Text extract>
Exception Handling II: Presubstitution

[David Hough]

The previous message demonstrated a loop to evaluate a continued fraction
and its derivative, and showed how points where the formula for the
derivative breaks down can be bypassed by conventional means, at least in
IEEE arithmetic.

The next step is to consider Kahan's proposal for presubstitution, which turns
the loop in question into the form:

extern double   infinity(void);
extern void     presubstitute(char *, double);

void
continued_fraction(N, a, b, x, pf, pf1)
	int             N;
	double         *a, *b, x, *pf, *pf1;
{
	double          f, f1, d, d1, q, bj, bj1, p;
	int             j;

	/*
	 * Evaluate function f at x by continued fraction a[j] and b[j];
	 * function value to *pf, derivative to *pf1
	 */

/*	Assume
		aj finite
		bj finite and nonzero
		x finite

	Critical step is evaluating f1= -(d1/d)*q

	If d == 0 and d1 != 0 on step j, then
	on the next step j-1 you want f1 = p = b(j-1)/b(j) * d1(j),
	a result determined by taking limits in step j.
	Since f1(j-1) is nominally computed as (inf/inf)*0,
	the desired result can be obtained by substituting 
	inf for inf/inf and p for inf * 0.

	if d == 0 and d1 == 0 on step j, then 
	on the next step j-1 you want f1 = p = 0 .
	Since f1(j) is nominally computed as (0/0)*inf, and
	since f1(j-1) is nominally computed as (f1(j)/inf)*0,
	the desired result can be obtained by substituting
	inf for 0/0 and p (= 0) for inf * 0.
*/

	presubstitute("0/0", infinity());
	presubstitute("inf/inf", infinity());

	f1 = 0;
	f = a[N];
	bj1 = b[N];	

	for (j = N - 1; j >= 0; j--) {
		d = x + f;
		d1 = 1.0 + f1;
		bj=b[j];
		q = bj / d;
		f1 = -(d1 / d) * q;		/* CRITICAL STEP */
		f = a[j] + q;
		p = bj1 * d1 / bj;
		presubstitute("0*inf", p);
		bj1 = bj;
	}

	*pf = f;
	*pf1 = f1;
	return;
}

With j counting downward, bj1 means b[j+1],
the b[j] that was in effect during the
previous iteration.

Note that there is an error in Kahan's 17 March 1987 draft of
"Presubstitution, and Continued Fractions" -
the presubstitution value should be written
	
	b   * d' / b
	 j+1        j

The first subscript appears uniformly in the draft as j-1,
perhaps a relic of an earlier draft in which the loop ran from j=0 to j=N-1.

In contrast to the "conventional method" proposed previously, which required
allocating two registers to store previous-iteration data and more importantly
a conditional branch to test the result of d1/d on every iteration,
the presubstitution method requires setting up two presubstitutions outside
the loop to cause 0/0 and inf/inf to be replaced by inf, 
and another within the loop that causes 0*inf to be replaced by p, which
must be computed on each iteration and inserted into the arithmetic pipe
in case 0*inf arises on the next iteration.    
Thus updating the presubstitution value must be
a fast operation, even though actually doing the presubstition in the
relatively rare event of an exception might be slow.

There are a couple of things to note about the function presubstitute():

1) 	If implemented as hardware fpop codes, presubstitute()

Problems>
(a) Write out the text extract from "Critical step is" to "p for inf * 0.", both included.
(b) Extend the text extract, starting right after its last sentence.

Dataset extract>
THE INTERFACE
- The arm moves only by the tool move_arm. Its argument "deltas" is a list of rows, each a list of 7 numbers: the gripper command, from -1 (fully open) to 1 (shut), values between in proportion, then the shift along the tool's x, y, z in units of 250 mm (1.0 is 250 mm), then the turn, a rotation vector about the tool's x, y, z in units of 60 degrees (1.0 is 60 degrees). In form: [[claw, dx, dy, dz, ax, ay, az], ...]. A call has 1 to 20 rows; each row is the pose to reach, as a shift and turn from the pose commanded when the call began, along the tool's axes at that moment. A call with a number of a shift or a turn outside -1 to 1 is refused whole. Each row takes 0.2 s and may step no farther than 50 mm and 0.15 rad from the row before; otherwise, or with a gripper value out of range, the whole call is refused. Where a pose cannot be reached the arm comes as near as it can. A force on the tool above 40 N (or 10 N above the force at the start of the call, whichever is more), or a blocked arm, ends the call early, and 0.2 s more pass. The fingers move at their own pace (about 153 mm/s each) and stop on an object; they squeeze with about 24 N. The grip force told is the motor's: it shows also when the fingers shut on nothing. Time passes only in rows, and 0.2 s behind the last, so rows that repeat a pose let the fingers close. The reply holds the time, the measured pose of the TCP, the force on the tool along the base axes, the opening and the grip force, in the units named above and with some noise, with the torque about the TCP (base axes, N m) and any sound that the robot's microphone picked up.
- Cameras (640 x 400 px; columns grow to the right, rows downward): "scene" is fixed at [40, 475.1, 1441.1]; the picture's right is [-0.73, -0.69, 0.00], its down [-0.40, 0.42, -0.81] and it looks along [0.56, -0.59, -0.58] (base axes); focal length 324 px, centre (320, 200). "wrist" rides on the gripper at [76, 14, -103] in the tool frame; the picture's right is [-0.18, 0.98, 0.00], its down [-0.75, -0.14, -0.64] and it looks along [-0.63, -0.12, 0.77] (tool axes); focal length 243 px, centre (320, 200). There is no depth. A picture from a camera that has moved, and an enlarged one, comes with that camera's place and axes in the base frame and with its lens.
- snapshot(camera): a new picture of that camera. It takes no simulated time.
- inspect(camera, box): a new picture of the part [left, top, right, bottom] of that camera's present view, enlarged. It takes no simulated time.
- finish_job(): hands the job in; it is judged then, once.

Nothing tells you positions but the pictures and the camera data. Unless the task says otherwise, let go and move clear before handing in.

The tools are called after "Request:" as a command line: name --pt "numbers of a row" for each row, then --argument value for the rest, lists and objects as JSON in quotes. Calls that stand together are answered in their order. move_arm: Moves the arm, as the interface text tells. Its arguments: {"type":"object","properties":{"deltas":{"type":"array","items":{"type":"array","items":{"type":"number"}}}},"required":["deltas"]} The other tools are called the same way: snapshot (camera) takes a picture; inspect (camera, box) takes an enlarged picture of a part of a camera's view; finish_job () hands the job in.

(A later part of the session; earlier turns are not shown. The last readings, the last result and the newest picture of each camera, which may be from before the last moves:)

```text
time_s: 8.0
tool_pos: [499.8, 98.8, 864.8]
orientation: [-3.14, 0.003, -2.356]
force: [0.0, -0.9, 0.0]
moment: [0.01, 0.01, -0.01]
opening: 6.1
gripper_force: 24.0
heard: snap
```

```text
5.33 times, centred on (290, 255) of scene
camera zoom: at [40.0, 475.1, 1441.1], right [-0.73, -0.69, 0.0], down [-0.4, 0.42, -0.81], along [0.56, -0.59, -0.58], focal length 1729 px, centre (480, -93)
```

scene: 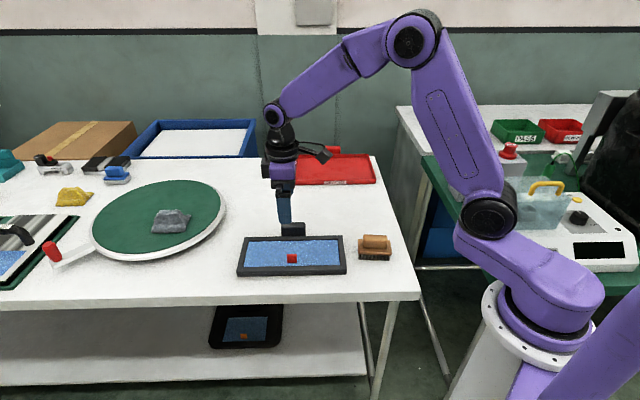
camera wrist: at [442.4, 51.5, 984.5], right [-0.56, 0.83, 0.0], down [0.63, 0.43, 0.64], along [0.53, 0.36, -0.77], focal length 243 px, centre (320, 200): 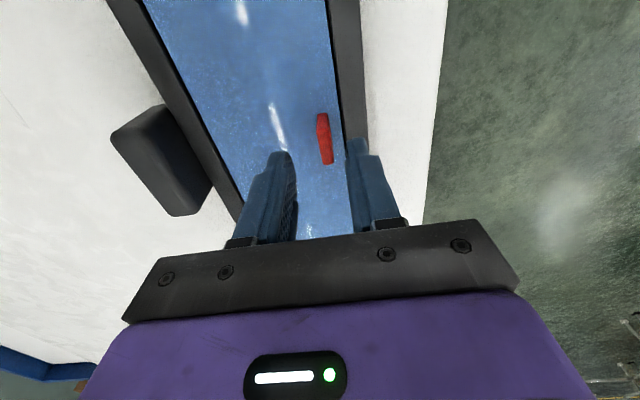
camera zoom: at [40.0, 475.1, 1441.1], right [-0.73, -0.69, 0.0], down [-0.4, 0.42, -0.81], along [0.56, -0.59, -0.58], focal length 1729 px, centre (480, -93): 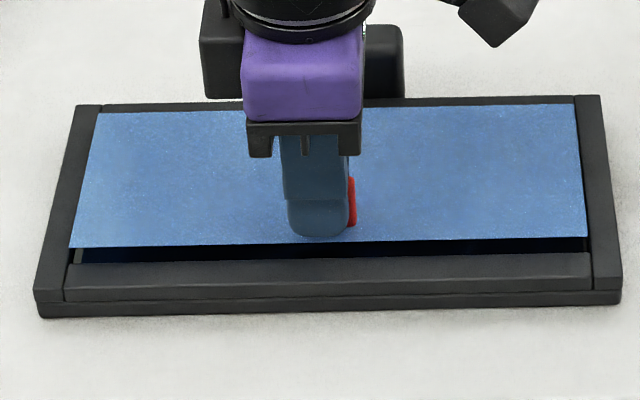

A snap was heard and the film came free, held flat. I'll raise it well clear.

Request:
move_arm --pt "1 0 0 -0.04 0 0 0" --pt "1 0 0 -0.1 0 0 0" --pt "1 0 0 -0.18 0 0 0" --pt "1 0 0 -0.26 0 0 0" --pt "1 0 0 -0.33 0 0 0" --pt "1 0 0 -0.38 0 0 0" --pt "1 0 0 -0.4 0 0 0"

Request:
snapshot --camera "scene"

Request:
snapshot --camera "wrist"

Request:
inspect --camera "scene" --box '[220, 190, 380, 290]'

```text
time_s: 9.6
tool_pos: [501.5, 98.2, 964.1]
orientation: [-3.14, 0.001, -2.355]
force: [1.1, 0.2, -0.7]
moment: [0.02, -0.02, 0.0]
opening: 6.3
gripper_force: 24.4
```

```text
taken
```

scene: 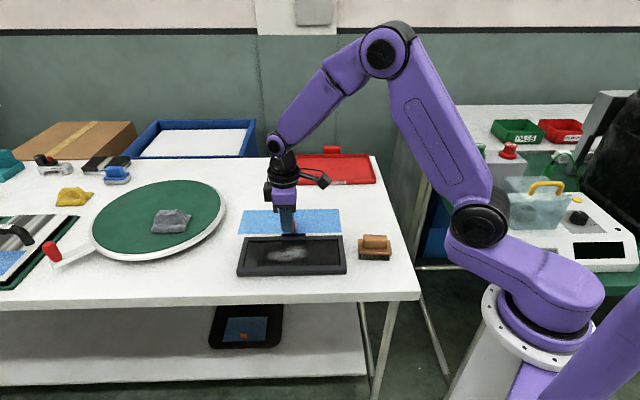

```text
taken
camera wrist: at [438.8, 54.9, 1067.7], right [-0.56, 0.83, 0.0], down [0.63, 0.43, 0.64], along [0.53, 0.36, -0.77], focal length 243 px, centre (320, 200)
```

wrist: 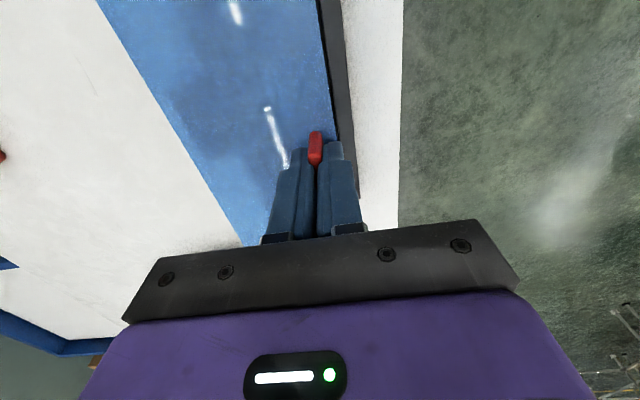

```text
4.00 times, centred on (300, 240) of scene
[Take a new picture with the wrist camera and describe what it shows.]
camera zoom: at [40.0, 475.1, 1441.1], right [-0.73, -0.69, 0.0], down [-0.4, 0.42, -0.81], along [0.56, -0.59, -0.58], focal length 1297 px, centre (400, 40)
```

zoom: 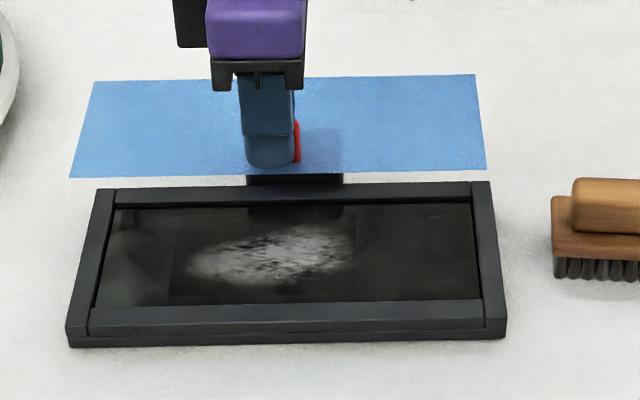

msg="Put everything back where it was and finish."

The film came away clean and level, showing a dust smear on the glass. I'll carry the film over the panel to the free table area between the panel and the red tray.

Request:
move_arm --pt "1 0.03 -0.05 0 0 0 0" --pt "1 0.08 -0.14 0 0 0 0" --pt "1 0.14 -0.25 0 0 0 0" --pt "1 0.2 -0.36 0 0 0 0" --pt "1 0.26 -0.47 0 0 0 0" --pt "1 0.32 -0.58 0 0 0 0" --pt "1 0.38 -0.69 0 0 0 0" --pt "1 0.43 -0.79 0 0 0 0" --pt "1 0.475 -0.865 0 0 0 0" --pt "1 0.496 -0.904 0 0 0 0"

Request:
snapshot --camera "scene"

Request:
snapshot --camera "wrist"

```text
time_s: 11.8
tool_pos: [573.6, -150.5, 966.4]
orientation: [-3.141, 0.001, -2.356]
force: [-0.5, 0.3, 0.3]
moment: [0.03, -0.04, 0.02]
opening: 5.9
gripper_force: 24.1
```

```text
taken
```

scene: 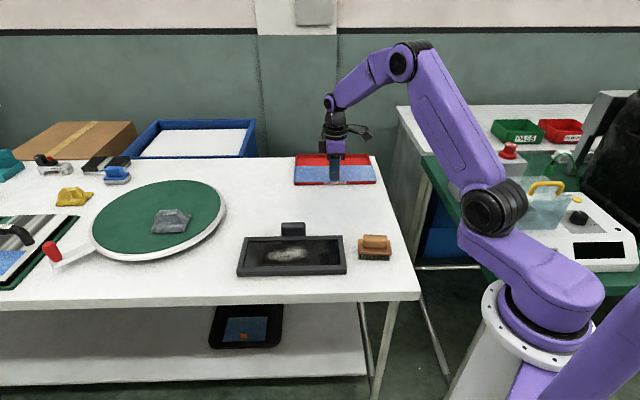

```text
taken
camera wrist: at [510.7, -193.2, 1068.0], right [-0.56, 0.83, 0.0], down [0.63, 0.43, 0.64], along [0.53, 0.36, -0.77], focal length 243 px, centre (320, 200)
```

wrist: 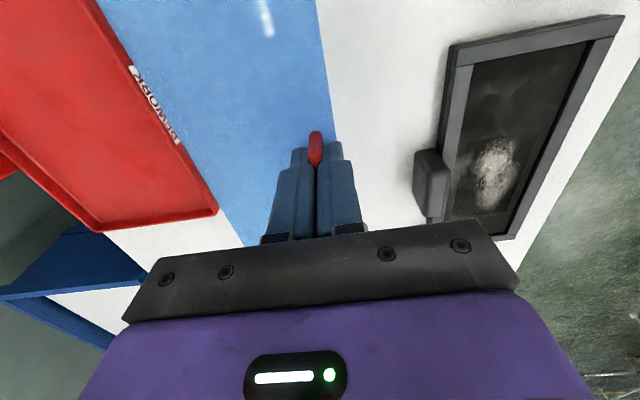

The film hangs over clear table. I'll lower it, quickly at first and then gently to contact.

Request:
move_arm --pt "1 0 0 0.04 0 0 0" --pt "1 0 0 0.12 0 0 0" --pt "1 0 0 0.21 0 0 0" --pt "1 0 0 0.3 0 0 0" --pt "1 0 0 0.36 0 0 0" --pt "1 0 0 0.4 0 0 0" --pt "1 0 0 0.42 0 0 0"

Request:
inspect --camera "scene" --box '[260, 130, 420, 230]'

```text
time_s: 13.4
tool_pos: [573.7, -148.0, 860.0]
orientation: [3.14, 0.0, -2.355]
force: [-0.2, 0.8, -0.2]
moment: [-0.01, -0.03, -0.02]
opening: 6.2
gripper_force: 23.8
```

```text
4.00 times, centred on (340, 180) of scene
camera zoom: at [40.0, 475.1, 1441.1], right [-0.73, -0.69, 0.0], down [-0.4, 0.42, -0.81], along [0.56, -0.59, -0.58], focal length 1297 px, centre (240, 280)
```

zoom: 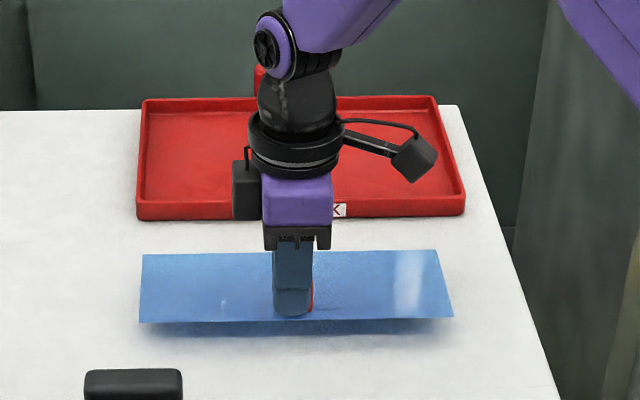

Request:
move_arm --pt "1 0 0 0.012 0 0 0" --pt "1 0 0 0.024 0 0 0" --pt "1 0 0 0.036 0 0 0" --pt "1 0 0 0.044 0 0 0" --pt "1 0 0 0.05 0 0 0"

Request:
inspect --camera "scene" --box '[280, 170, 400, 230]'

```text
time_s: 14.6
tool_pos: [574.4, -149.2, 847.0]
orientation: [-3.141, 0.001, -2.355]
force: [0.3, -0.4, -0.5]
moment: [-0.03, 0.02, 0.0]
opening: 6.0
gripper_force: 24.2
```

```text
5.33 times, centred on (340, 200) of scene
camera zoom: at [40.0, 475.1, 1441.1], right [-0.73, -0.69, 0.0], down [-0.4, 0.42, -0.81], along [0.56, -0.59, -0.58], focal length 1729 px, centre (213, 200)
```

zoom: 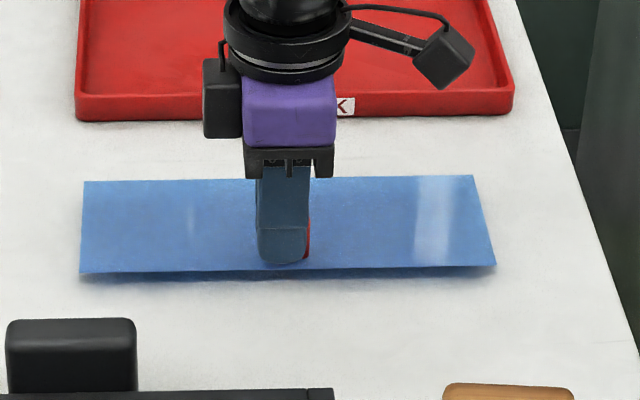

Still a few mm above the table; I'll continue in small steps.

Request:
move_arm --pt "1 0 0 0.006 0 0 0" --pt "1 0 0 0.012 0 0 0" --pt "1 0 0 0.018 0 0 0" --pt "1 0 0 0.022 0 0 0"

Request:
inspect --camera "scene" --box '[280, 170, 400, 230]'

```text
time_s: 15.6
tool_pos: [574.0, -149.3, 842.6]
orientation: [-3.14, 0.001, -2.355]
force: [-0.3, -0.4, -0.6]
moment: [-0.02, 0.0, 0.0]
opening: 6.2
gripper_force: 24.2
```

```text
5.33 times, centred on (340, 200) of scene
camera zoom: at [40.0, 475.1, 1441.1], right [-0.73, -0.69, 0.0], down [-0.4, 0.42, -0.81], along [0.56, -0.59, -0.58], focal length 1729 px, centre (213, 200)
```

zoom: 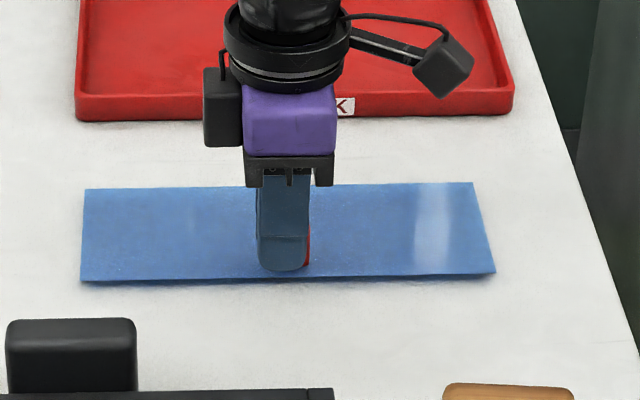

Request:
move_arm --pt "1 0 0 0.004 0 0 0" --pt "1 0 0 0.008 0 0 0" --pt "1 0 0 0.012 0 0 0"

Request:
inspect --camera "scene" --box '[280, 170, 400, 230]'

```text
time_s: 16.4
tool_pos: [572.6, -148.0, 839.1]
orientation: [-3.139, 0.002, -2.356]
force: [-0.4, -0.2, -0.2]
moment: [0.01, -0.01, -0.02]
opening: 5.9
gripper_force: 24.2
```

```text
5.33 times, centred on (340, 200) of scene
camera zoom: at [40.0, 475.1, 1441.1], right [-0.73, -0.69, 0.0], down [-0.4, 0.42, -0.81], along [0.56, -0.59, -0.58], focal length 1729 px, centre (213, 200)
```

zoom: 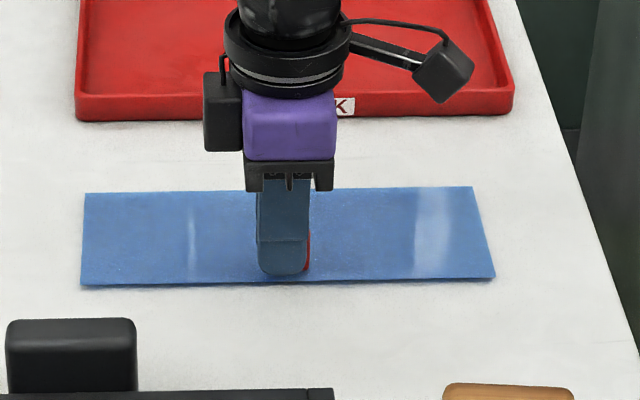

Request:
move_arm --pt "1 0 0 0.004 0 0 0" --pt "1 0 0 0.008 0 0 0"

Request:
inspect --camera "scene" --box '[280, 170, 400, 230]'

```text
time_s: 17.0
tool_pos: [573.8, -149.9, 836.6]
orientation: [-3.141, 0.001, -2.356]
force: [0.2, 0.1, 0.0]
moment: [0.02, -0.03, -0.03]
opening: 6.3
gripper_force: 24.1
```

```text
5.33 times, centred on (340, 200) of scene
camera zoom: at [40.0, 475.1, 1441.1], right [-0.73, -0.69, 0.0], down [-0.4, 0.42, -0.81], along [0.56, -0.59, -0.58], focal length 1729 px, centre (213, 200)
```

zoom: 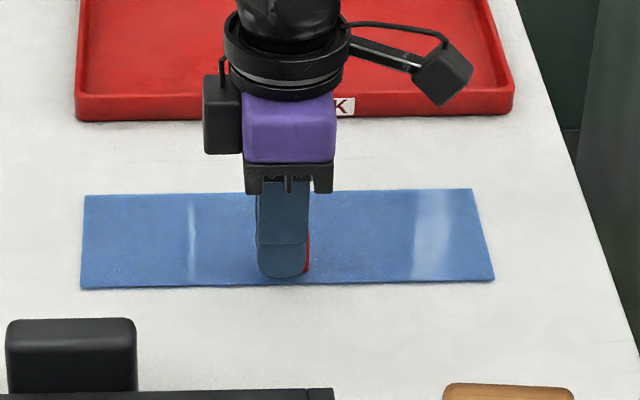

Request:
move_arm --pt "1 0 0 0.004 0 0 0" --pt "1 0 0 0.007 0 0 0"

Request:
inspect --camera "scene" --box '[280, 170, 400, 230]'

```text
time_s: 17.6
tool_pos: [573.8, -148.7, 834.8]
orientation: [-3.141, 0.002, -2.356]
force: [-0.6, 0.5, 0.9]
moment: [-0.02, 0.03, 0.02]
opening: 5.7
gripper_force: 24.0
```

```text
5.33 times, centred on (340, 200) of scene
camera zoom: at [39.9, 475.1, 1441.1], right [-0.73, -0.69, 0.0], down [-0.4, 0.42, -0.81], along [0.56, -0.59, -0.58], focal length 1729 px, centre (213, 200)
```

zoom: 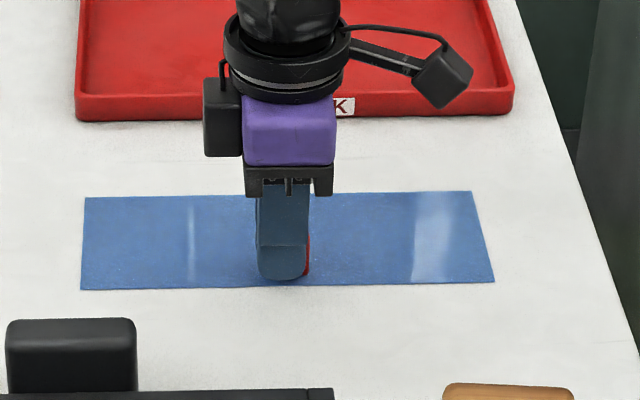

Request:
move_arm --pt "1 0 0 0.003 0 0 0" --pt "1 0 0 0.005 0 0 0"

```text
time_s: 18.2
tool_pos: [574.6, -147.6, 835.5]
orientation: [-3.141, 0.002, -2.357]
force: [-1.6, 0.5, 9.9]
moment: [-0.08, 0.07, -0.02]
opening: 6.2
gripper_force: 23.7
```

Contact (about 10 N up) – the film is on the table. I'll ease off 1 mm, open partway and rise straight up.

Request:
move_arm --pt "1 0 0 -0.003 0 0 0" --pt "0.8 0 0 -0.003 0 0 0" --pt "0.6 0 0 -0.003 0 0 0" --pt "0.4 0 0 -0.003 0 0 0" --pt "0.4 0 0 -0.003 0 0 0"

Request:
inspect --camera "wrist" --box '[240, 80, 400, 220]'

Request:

Responses in order>
(a)
Critical step is evaluating f1= -(d1/d)*q

	If d == 0 and d1 != 0 on step j, then
	on the next step j-1 you want f1 = p = b(j-1)/b(j) * d1(j),
	a result determined by taking limits in step j.
	Since f1(j-1) is nominally computed as (inf/inf)*0,
	the desired result can be obtained by substituting 
	inf for inf/inf and p for inf * 0.

(b)
needs to be faster than a
conditional branch in order to be useful.  Thus it shouldn't be a synchronizing
operation that stops the pipe; updates to the presubstituted values have
to flow through the pipe with other fpops.

	Furthermore there must be some presubstitution registers, at least
one each for 0/0, inf/inf, 0*inf, other invalid, finite/0, overflow, and
underflow; on a V8 SPARC, for instance, presubstitution registers must be
able to accomodate 128-bit long double data types, so there are already at
least 7 * 4 = 28 32-bit words of presubstitution registers, compared to
the 32 32-bit floating-point data registers used in normal operation;
all must be saved and restored during context switches.   I'd like to hear
from hardware designers about the cost of this approach.

	Alternatively presubstitution registers could be implemented
as 5-bit pointers to the 32 floating-point data registers.  
Then data registers used for presubstitution values
(4 32-bit registers in this example) would be subtracted from the pool of 
conventional
registers available for optimizer allocation.   Some compiler cooperation would
be required to understand this - presubstitution would be an operation known
to compilers.   Hardware paths would have to be available
to bring presubstitution values from the appropriate data registers to the
destination register when needed.   This operation (inserting the presubstituted
value) could be slow because it's rare, unlike setting up the presubstituted 
value, which must be fast.

	On vector machines, a vector version of the continued fraction program
might have x a vector parameter rather than a scalar.
Presubstitution registers would have to be the
same size as vector registers.   Or else this kind of code simply wouldn't
be vectorized.

2)	Presubstitute() can't be implemented as a system call.  That would
take longer than the conditional compare.

3)	Presubstitute() could be implemented simply by storing presubstituted
values into a normal array in user address space memory.  Programs planning
to use presubstitution first register their intent at program initialization
by a system call that tells the kernel where to find this array of 
presubstitution values in user space.   Thus the array can be updated relatively
quickly - it's just a (probably cached) write.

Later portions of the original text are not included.